Understand how financial accounts are related

Quality financial analysis depends on the analyst’s grasp of the interrelationship between accounts.

A good financial analyst will look line by line through a business' balance sheet and find changes that prompt further inquiry. An example may be the amount of cash on hand. If cash on hand drops 80% this year, questions arise about where they cash went. Again, a marginal change in profit this year may warrant further investigation. What explains that the growth of the company was substantial, but the profit is almost unchanged? These questions are invaluable for a business to answer and can unearth trends, decisions and inefficiencies that the business has an opportunity to correct.

A great financial analyst may look at each line of the balance sheet, but it’s the relationship of each account to the others which guides the analyst’s inquiry. It’s good enough to ask about the change in cash on hand; a great analyst wants to know who funded the cash and why a substantial amount was converted to inventory. A good financial analyst will be concerned that profit has not increased; a great analyst explores the relationship between sales, cost of sales, and indirect expenses to gage where to target questions about the business' health.

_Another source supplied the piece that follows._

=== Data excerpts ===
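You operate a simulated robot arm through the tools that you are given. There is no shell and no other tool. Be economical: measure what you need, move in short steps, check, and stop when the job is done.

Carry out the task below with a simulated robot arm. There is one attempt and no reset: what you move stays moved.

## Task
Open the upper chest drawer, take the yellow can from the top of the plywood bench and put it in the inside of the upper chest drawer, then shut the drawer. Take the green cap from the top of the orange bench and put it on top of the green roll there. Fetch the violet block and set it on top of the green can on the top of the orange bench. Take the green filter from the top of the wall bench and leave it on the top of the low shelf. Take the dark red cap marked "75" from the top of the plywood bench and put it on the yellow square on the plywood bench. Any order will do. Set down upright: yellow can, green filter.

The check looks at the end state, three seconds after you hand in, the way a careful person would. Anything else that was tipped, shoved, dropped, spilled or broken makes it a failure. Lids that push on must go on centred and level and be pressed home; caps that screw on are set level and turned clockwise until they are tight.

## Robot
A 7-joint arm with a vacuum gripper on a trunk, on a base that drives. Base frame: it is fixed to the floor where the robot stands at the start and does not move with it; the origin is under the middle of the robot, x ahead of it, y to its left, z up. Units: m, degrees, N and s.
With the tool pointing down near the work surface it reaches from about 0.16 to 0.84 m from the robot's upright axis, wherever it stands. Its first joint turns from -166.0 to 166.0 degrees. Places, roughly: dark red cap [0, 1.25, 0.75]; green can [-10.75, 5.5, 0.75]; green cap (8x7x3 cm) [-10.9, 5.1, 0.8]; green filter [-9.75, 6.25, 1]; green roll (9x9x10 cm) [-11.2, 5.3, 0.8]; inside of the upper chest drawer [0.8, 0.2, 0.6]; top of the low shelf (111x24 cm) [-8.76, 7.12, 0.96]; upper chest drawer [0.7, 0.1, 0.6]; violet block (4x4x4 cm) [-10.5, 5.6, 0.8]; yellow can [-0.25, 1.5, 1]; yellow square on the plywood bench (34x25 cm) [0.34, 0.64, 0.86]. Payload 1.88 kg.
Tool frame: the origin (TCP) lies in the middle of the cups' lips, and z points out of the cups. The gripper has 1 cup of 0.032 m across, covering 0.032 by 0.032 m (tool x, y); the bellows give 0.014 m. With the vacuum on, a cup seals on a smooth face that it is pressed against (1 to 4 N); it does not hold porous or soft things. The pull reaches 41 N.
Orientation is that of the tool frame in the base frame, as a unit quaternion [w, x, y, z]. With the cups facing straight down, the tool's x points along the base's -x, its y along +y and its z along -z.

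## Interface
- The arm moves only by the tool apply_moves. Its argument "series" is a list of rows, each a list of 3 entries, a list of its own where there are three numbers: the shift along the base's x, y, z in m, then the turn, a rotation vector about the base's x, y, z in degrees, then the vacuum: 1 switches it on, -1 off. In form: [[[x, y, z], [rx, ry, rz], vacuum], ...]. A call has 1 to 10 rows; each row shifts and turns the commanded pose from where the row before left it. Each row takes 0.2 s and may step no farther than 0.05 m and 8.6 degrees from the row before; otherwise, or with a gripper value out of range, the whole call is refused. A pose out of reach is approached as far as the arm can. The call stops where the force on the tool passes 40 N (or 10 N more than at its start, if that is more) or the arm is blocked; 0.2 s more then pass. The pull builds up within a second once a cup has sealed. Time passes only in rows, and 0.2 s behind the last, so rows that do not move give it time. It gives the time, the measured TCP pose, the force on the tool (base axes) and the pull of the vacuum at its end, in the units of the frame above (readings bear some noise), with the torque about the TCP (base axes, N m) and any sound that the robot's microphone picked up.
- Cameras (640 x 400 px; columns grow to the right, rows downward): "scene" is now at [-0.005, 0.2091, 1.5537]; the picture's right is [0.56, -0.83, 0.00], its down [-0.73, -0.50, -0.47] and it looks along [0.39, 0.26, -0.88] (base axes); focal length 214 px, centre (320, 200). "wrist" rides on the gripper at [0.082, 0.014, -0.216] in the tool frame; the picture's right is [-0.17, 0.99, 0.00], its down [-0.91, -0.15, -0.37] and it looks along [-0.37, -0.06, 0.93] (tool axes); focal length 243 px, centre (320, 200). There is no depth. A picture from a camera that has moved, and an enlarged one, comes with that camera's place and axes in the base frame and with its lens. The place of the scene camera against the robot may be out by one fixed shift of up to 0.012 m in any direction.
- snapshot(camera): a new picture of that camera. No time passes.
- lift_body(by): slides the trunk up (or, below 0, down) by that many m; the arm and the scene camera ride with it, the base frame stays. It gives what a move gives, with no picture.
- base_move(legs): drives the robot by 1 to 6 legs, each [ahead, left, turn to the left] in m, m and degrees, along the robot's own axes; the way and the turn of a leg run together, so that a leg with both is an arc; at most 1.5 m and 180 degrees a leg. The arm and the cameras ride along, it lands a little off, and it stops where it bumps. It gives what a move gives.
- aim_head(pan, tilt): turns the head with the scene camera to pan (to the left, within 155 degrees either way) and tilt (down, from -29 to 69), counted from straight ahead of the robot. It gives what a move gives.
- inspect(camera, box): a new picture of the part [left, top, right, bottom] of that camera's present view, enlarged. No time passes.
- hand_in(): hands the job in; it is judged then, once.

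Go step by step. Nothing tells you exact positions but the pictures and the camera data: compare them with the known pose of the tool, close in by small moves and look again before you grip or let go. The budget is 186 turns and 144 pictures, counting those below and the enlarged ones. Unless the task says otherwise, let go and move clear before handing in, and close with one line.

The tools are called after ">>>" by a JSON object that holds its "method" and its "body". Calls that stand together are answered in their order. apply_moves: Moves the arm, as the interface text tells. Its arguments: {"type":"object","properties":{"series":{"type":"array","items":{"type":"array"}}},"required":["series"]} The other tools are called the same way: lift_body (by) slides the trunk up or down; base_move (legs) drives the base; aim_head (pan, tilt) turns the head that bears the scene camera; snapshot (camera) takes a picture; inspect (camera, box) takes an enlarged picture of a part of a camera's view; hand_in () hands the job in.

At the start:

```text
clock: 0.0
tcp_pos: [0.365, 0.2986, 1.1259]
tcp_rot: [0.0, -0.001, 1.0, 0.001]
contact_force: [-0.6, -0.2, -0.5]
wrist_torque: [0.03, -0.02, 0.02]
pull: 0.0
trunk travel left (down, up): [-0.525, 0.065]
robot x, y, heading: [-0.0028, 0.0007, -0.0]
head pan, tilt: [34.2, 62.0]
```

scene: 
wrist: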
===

When a business seems to be healthy, managers can be satisfied with changes in individual accounts. If cash isn’t dwindling, a profit margin exists, and sales are growing managers are content to keep business as usual. This works well when the business is truly healthy and keeps managers focused on the conduct of quality operations and innovation to keep the business growing. Superficial analysis on the basis of individual accounts will not; however, give managers early warning signals when the business begins to drift off course. No alarm bells may sound when current liabilities begin to exceed current assets if managers are content that assets are growing and liabilities seem manageable. By the time managers awaken to the problem, the business may be too far along to correct without grinding its operations to a halt. If the bills become due when there isn’t enough cash to pay them, the business may be forced to sell inventory or take on loans in unfavorable circumstances that will set the business back.

Those managers who investigate the interrelationships between accounts will spot the warning signals in time to make corrections. A growth in inventory will not be assumed as business growth because the quick ratio will indicate that the business is risking insolvency. A decrease in liabilities will not be labeled a success if liabilities make up 95% of the source of funds, leaving almost no equity.

My review of the balance sheet and income statement is closer to good than great financial analysis. I begin to ask a few of the same questions Frampton and Robilliard list in their examples, but the correlations they make between accounts and the way they narrow down to specific concerns shows how much I have to learn. My initial thought when I saw the cash on hand dwindle and the inventory grow was that the business must be expanding fast to need so much inventory, and that growth is probably good. Even the growth in accounts receivable wasn’t a red flag, since it meant that many of the business' products must have been sold. This leads me to think that this book equips me to understand the basic interrelationships between assets, liabilities, equity, income, and expense, and a follow-on book about common practices in financial analysis will be both valuable and understandable. If anyone has suggestions, I’m all ears.